The Swedish Chemicals Agency is introducing a reporting requirement for nanomaterials
The Swedish Chemicals Agency is introducing a new requirement whereby companies reporting products to the Agency’s Products Register must also state whether these products contain nanomaterials. The new regulations come into force on 1 January 2018. This means that information on nanomaterials will be reported for the first time in the Products Register in February 2019.
There has been a long-standing requirement in Sweden for companies to register the content of their chemical products in the Swedish Chemicals Agency’s Products Register. The new regulations mean that companies reporting products to the Products Register must also state whether these products contain nanomaterials that have been deliberately added.
The purpose of the new reporting requirement is to obtain information on the quantities and types of nanomaterials used in Sweden. This information can provide a basis on which to make changes to legislation or take other measures in the future regarding nanomaterials.
The new regulations on nanomaterials are based on a report produced by the Swedish Chemicals Agency on behalf of the Government in 2015. Companies with a turnover of less than SEK 5 million per year are exempted from the new reporting requirement on nanomaterials. The new rules are being incorporated in the Swedish Chemicals Agency’s new basic regulations (KIFS 2017:7) on Chemical Products and Biotechnical Organisms, which as of the start of the New Year will replace the old basic regulations KIFS 2008:2.
The new reporting requirement is being introduced in connection with the decision taken by the Swedish Chemicals Agency on two new basic regulations: KIFS 2017:7 and KIFS 2017:8. The purpose of the new basic regulations is to achieve greater clarity in terms of both a systematic approach and language. The Swedish Chemicals Agency has also decided on the amendment regulations to KIFS 2008:3. Examples of new content in the regulations apart from the registration requirement for nanomaterials are as follows:
- The new regulations are based on the old ones but are divided differently in terms of chapters and annexes.
- References are being introduced at the start of each chapter, explaining the way in which the regulations relate to other regulations (EU laws, Swedish laws and ordinances).
- Existing regulations on the flammability and chemical properties of toys are being removed to form their own body of regulations (KIFS 2017:8).
- The regulations on the documentation requirement for handling mercury and regulations on exemption from the threshold values for heavy metals in packaging material are being abolished.
- Regulations on wood treated with wood preservative are being transferred to the Swedish Chemicals Agency’s regulations on pesticides (KIFS 2008:3).

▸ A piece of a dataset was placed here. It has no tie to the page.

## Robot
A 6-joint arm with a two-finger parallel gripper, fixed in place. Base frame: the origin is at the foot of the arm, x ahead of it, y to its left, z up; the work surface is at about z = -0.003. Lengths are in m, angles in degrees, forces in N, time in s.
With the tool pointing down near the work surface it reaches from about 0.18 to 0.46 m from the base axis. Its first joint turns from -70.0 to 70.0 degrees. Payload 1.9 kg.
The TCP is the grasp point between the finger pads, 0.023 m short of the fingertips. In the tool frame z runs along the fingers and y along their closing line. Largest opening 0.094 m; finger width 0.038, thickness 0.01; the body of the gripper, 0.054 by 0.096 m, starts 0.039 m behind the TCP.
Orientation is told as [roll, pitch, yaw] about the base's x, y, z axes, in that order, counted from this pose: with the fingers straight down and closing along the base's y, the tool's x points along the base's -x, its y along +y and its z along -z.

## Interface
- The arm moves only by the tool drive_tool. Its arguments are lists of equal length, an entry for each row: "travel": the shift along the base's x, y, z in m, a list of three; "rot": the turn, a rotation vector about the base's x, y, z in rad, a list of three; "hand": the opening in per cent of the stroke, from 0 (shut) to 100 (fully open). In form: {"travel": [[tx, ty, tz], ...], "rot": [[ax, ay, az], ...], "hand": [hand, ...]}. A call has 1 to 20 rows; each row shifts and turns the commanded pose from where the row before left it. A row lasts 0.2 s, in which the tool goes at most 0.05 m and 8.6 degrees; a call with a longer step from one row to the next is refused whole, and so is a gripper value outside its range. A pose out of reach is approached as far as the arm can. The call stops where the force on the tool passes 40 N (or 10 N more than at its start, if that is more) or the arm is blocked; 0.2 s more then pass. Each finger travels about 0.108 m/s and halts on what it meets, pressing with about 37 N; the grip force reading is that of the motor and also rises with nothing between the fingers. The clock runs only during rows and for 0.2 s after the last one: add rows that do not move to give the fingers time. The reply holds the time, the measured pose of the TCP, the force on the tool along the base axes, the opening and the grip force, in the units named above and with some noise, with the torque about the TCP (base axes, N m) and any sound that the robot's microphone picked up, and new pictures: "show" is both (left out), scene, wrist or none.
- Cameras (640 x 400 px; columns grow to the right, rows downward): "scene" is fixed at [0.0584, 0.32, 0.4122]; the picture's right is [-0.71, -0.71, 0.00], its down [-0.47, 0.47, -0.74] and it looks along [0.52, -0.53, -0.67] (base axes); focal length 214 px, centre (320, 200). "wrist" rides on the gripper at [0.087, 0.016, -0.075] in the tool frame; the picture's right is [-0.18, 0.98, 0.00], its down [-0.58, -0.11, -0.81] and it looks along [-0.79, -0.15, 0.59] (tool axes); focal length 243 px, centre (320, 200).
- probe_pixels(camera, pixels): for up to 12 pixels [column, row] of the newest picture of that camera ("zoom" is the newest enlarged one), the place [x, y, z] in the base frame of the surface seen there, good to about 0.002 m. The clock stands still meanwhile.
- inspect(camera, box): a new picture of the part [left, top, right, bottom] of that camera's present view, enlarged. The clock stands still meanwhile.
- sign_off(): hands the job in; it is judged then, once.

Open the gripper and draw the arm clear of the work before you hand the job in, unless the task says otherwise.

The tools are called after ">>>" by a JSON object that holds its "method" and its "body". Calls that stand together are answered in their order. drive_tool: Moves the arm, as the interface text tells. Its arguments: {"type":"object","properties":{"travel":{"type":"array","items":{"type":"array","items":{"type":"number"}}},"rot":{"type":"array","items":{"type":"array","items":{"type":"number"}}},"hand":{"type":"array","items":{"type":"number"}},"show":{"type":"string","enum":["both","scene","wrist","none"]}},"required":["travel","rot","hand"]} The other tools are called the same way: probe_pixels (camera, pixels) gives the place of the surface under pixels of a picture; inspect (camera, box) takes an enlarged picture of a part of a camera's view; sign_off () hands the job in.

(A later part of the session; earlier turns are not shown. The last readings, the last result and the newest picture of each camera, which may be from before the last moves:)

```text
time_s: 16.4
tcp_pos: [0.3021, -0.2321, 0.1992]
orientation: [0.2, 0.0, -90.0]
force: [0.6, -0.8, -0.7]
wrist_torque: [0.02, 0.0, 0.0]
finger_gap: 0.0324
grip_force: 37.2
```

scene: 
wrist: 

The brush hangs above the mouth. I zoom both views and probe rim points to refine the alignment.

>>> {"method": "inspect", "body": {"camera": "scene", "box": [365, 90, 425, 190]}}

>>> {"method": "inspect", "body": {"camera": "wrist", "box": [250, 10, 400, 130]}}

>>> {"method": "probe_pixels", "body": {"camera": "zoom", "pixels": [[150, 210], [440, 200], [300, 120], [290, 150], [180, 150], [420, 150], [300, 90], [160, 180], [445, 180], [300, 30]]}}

- The amendments will come into force on 1 January 2018.
For more information, please feel free to contact:
Christophe Kellner, Legal Officer, +46 8 519 41 399
The Swedish Chemicals Agency’s press service, +46 8 519 41 200, email@example.com
E-mail addresses of the Swedish Chemicals Agency’s employees are written as follows: firstname.lastname@example.org
Facts: Nanomaterials are extremely tiny materials
Nanomaterials are minute materials which are only a few atoms in size. Their extremely tiny size means that a substance may assume completely different properties in nano size to those in its normal size. Nanomaterials can be used in many different products such as paints, cosmetics, textiles, sports equipment and electronic goods.
The special properties nanomaterials have may pose a greater risk to human health and the environment. Not only technical properties but also hazardous properties can change. Nanomaterials can be absorbed, spread and act in the body and the environment in a way they do not do when of normal size.
The Swedish Chemicals Agency is monitoring developments and seeking to provide more knowledge about the risks associated with nanomaterials. The Agency is also taking steps within the EU and at international level to draw up rules for protecting human health and the environment.